Panel Paper: Polygamous Households and Intrahousehold Bargaining: Evidence and Policy Implications from Mali and Tanzania

Tuesday, June 14, 2016 : 3:45 PM
Clement House, 3rd Floor, Room 04 (London School of Economics)

*Names in bold indicate Presenter

C. Leigh Anderson, University of Washington, Evans School of Public Policy & Governance, Travis Reynolds, Colby College and Joshua D Merfeld, University of Washington
In contrast with previous economic theories of the household, current research suggests that households do not act as a single unit, but rather that the allocation of resources within a household is a function of the characteristics of the household and its members. Specifically, theory predicts that the bargaining power of a wife within the household is a function of the woman’s best outside option—or reservation utility (Manser and Brown, 1980; McElroy and Horney, 1981). While McElroy and Horney (1981) consider the ratio of males to females in the marriage market as a measure of the woman’s best outside option, other factors affecting the quality of a woman’s exit options include financial and human capital. The greater is a wife’s reservation utility, the higher are her hypothesized bargaining power and share of resources within the household.

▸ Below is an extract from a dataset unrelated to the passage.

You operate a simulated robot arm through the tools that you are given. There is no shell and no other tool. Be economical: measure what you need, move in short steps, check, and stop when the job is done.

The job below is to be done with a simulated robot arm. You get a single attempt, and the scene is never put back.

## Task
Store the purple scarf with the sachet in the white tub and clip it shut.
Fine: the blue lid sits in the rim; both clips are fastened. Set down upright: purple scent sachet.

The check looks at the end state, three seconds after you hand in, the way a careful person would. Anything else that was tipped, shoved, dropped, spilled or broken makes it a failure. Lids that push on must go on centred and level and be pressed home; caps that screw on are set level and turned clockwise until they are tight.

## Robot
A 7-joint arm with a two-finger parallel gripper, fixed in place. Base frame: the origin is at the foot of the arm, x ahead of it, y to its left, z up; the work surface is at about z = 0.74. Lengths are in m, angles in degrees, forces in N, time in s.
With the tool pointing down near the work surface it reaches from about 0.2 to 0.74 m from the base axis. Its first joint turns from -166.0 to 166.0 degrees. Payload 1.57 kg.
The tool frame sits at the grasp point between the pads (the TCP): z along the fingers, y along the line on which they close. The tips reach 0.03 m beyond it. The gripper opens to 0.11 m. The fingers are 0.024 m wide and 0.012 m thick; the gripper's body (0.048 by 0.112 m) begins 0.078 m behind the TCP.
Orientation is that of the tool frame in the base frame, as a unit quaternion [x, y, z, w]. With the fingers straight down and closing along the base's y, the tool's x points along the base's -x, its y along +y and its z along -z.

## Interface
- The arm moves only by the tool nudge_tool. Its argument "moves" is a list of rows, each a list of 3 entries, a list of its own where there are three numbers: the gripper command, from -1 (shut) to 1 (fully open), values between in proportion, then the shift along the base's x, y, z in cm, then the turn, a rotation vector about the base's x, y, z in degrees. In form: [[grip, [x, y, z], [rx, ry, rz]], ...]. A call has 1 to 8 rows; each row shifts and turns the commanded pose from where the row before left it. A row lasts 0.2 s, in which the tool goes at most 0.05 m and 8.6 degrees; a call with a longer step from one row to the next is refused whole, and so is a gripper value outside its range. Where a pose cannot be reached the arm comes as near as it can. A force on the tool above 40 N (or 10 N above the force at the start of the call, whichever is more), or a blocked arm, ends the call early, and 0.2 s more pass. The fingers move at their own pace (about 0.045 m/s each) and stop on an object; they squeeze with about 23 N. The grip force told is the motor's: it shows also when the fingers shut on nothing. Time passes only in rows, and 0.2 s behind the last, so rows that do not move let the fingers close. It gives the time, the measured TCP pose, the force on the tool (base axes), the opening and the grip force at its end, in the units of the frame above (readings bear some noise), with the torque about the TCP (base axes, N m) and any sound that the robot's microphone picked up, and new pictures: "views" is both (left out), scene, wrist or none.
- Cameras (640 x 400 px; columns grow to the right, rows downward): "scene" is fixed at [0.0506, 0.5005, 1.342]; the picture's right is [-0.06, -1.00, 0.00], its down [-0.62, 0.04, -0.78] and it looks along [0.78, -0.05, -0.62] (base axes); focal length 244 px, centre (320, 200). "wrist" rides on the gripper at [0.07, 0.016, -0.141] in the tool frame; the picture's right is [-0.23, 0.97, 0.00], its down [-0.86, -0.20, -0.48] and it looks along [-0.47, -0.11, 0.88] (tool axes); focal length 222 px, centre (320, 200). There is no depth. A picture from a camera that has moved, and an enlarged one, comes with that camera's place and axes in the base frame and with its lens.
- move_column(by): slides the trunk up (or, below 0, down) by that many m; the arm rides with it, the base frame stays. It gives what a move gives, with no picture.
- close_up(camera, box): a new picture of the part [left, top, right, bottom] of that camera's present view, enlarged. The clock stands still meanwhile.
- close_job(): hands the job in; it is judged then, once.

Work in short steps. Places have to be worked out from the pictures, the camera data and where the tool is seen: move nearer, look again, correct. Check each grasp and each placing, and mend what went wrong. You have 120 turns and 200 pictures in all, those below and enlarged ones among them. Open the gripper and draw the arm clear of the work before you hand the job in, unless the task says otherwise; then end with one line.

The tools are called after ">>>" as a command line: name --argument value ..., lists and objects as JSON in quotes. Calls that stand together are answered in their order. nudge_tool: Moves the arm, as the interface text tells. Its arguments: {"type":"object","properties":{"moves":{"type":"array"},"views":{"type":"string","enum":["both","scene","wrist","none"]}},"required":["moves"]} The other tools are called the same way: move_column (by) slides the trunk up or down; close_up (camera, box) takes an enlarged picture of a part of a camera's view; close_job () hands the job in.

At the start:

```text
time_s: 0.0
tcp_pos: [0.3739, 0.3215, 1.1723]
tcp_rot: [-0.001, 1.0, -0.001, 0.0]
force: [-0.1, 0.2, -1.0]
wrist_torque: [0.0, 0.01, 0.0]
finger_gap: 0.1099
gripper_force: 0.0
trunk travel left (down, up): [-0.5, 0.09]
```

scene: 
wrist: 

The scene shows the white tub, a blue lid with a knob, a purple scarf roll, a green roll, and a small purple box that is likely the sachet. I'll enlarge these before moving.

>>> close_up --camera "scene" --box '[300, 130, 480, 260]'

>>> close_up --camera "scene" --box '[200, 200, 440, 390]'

While this outcome is interesting—and likely welcomed—in its own right, a bigger implication for development policy concerns how the wife spends her increased resources. If a wife and husband spend marginal income in the same way, then this shift in resource allocation has no effect on household welfare. However, if women have differing preferences from men and therefore spend resources differently, the implications of this change in bargaining power for household welfare can be substantial. Hoddinott and Haddad (1995) and Gummerson and Schneider (2013), for instance, find that increasing a woman’s share of household income increases the share of income spent on food and decreases the share spent on alcohol and tobacco. A long line of evidence suggests that increasing women’s bargaining power improves household outcomes more broadly, including the nutritional status of children (Bhagowalia et al, 2010; LÚpine and Strobl, 2013), infant feeding practices (Malapit et al, 2013; Malapit and Quisumbing, 2015), and child education (Duflo, 2003; Quisumbing and Maluccio, 2003). These results suggest a policy lever to improve household outcomes: increasing the bargaining power of women through increasing their relative assets such as land rights, education, and health.

However, it is not clear if these findings apply in all contexts. To explore this question, we look at household decision-making in both monogamous and polygamous households in Mali and Tanzania. Using a unique dataset that surveys husbands and wives separately, we analyze how characteristics of the households and their members affect decision-making authority. Given the differences in gender norms inherent to monogamous versus polygamous households (Mabsout and van Staveren, 2010), there are reasons to believe that the characteristics affecting bargaining power may differ across these households. Initial results suggest that it is the husband’s characteristics, such as education, rather than the wife’s, that explain variation in bargaining power among polygamous households. If this holds, the most effective policies to improve household outcomes may also differ for polygamous households versus monogamous ones. Specifically, if women’s exit options are limited or weakened by the ability to have multiple wives, it may be more effective to target women in monogamous households but men in polygamous households.